▶ _Exercise set_:
1 – Could you quote the document excerpt from "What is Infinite" up to and including "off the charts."?
2 – Give the continuation of the document excerpt.

▶ _Document excerpt_:
## BEGIN
What is Infinite Resistance on a Multimeter?

As we have discussed, OL appears in the meter if there is an infinite resistance. What does it actually mean? 

This only means that there’s no electric current running through the component or circuit you are measuring. Let’s take the pipe as an example. 

Resistance is used for measuring the amount of water that flows through a pipe. A clogged pipe has more resistance, and thus, only less water runs through. Whereas, a completely blocked pipe that does not allow water to flow through has a high resistance. It is off the charts. 

The same method works with electricity too. Your multimeter will assume that the flow has been hindered, leading the resistance to go off the chart, if you are measuring resistance and there isn’t no flow emerging. Although in some cases, having infinite resistance displayed on your multimeter means there is an open switch or a broken connection. It must be addressed immediately to avoid future issues.
## END
▶ _Dataset content_:
## BEGIN
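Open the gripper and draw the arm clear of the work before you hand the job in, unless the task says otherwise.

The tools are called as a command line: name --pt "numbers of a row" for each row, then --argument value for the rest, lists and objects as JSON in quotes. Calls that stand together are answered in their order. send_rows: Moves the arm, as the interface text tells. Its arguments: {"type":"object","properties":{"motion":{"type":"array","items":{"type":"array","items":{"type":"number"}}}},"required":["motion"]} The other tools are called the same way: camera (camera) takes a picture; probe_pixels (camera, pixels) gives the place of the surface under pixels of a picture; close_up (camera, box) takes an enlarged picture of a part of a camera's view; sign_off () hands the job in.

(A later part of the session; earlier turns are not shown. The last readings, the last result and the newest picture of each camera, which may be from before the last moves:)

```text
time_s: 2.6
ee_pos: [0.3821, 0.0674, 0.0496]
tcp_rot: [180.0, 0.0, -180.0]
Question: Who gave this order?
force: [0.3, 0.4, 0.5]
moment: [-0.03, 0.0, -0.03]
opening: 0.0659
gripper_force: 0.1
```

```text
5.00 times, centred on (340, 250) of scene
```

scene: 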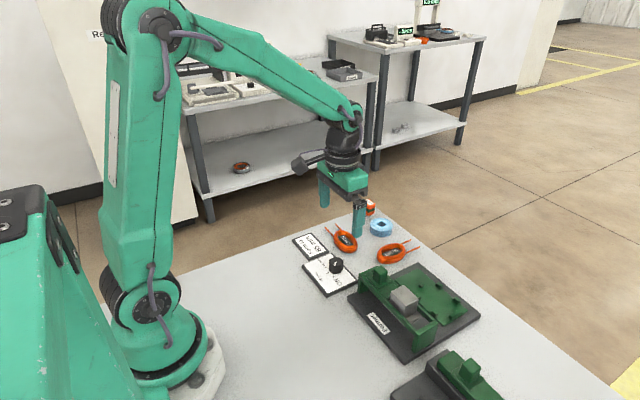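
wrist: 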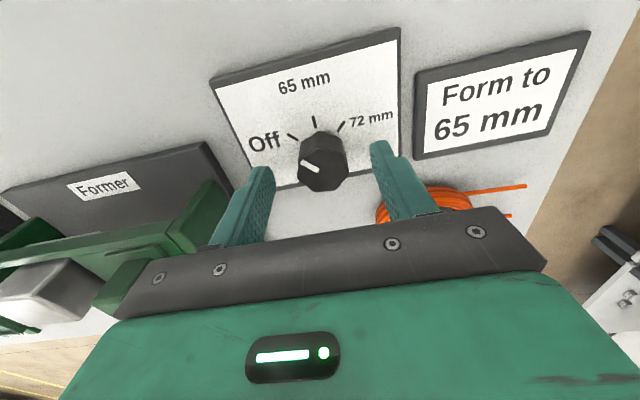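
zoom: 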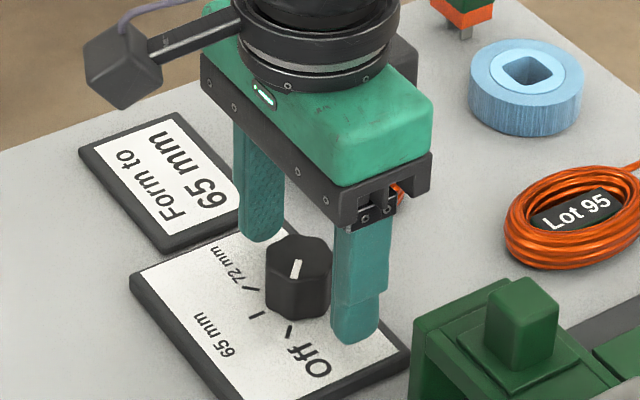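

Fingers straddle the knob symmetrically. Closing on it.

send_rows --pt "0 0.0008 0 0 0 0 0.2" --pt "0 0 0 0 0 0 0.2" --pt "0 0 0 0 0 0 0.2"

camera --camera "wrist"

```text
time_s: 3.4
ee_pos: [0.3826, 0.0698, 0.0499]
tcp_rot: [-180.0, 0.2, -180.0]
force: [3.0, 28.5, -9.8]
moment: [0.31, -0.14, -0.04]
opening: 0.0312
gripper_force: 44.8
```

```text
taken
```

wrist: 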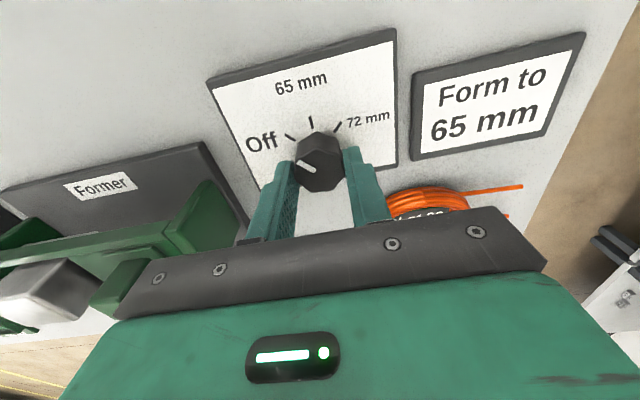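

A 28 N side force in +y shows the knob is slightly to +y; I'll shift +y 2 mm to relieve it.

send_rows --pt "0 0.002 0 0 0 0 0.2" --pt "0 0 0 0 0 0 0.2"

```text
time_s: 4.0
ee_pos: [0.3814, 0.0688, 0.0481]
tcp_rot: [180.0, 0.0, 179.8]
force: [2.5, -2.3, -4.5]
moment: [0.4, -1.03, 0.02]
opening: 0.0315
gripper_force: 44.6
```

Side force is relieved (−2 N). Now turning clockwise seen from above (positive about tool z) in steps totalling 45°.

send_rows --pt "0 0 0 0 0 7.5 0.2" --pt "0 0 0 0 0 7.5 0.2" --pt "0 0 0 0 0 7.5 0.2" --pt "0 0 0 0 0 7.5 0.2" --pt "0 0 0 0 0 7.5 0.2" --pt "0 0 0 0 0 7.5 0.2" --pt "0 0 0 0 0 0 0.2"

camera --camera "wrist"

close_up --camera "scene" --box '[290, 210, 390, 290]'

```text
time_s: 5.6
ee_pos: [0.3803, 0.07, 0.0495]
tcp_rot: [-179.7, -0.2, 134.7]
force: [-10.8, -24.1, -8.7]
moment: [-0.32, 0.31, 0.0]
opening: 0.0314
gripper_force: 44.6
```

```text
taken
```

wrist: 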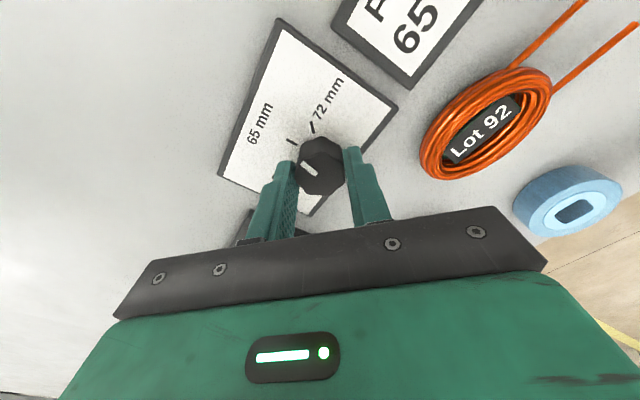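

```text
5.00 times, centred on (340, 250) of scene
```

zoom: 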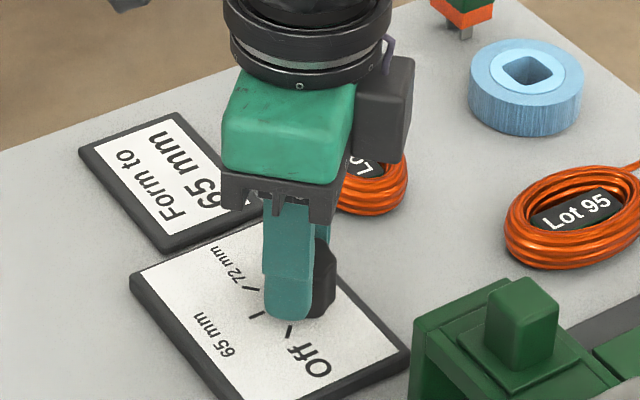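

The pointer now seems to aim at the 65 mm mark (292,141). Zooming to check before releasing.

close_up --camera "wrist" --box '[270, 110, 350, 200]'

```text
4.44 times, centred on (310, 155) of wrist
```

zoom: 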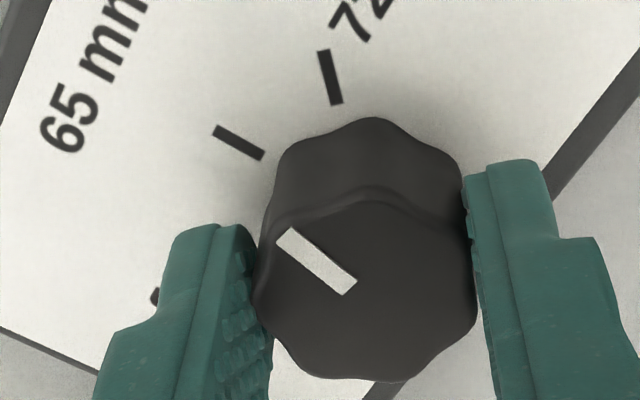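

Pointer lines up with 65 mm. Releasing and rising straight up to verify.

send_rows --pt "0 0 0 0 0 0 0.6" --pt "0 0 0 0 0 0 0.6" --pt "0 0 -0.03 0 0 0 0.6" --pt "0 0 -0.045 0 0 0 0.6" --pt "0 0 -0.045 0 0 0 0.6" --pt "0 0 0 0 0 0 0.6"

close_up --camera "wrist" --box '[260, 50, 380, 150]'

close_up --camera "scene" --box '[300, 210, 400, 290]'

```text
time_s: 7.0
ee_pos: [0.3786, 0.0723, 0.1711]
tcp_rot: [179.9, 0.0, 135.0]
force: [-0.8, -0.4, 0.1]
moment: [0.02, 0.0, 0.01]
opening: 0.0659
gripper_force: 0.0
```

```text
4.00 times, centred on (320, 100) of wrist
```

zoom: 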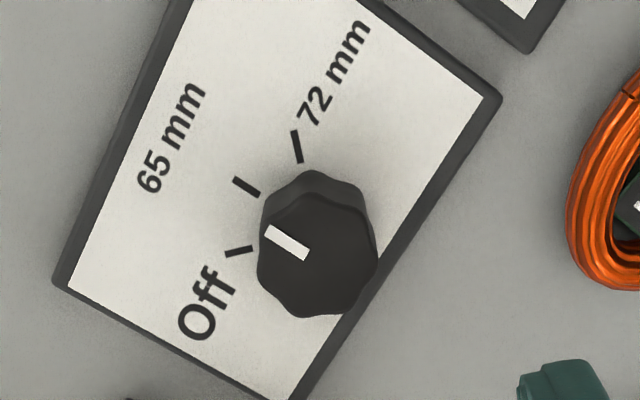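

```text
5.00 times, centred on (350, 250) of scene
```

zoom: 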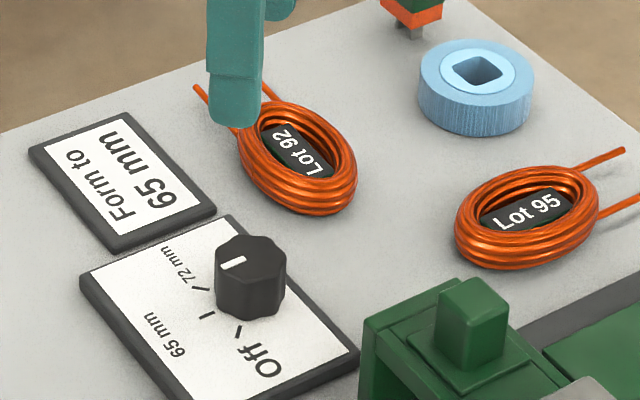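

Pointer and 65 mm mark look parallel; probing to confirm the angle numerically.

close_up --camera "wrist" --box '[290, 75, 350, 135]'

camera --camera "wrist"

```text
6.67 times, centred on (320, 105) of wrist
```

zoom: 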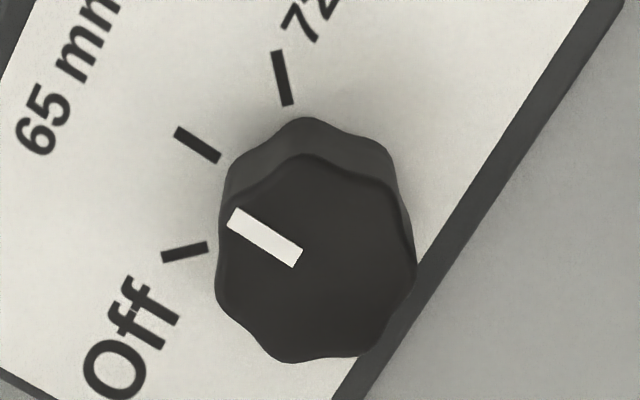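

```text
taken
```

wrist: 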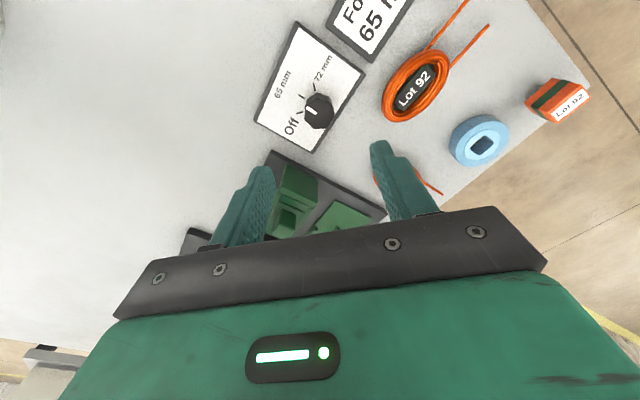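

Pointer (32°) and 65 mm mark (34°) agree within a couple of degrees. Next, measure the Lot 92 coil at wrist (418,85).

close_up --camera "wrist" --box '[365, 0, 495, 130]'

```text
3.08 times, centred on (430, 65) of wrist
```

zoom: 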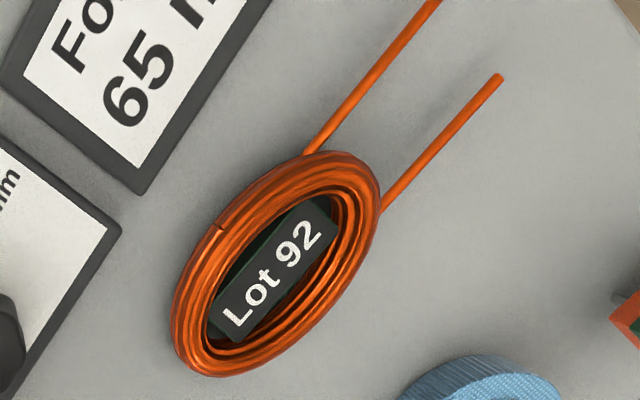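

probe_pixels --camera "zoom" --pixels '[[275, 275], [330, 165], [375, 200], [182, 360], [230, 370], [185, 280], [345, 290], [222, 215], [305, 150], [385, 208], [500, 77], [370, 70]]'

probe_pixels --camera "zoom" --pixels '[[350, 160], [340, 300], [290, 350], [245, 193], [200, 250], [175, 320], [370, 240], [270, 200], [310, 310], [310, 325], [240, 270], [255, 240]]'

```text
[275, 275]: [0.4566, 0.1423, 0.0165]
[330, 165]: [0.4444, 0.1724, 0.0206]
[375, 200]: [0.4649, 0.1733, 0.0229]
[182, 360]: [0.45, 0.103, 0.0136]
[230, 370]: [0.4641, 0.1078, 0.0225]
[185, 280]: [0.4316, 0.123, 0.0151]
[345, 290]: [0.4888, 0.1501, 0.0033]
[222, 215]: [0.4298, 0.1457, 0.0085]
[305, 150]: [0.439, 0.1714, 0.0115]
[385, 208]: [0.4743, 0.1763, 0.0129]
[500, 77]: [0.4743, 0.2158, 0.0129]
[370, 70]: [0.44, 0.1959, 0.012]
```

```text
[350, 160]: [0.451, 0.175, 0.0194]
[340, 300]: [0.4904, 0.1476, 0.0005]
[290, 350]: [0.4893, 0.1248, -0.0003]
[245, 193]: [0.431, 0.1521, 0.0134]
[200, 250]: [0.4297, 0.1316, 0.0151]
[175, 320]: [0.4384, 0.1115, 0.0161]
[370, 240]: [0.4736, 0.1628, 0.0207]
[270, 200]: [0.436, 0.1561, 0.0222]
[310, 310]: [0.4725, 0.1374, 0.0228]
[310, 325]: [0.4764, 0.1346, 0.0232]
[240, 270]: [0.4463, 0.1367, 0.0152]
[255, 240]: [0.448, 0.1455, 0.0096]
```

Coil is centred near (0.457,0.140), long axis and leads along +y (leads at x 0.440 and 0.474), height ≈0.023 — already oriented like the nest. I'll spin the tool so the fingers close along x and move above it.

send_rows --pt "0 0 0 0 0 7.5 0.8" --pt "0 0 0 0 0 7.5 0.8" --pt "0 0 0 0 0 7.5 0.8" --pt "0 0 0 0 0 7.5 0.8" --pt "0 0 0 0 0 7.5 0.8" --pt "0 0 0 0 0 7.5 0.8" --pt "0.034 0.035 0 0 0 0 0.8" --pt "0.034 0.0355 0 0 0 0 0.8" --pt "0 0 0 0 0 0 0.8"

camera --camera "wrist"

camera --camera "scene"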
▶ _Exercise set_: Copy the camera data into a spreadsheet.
## END
▶ _Responses by task_:
1 –
What is Infinite Resistance on a Multimeter?

As we have discussed, OL appears in the meter if there is an infinite resistance. What does it actually mean? 

This only means that there’s no electric current running through the component or circuit you are measuring. Let’s take the pipe as an example. 

Resistance is used for measuring the amount of water that flows through a pipe. A clogged pipe has more resistance, and thus, only less water runs through. Whereas, a completely blocked pipe that does not allow water to flow through has a high resistance. It is off the charts.

2 –
Difference between OL and 0 in Measuring Resistance

Sure, you find measuring ohms or electrical resistance of an electrical device (e.g., compressor or motor) relatively straightforward, especially during the first few attempts. Until the measurements of 0 and OL occurred. This is where your confusion starts. What could be the difference between these two readings? Should you get worried? 

Almost everything has electrical resistance properties – from wires, switches, and other electrical components to human bodies. This resistance property is measured in ohms as well as can be measured using a multimeter. 

Various things have an extremely high quantity of electrical resistance including glass, rubber, air, ceramic, and plastic. These are called insulators and are known to resist the current flow entirely.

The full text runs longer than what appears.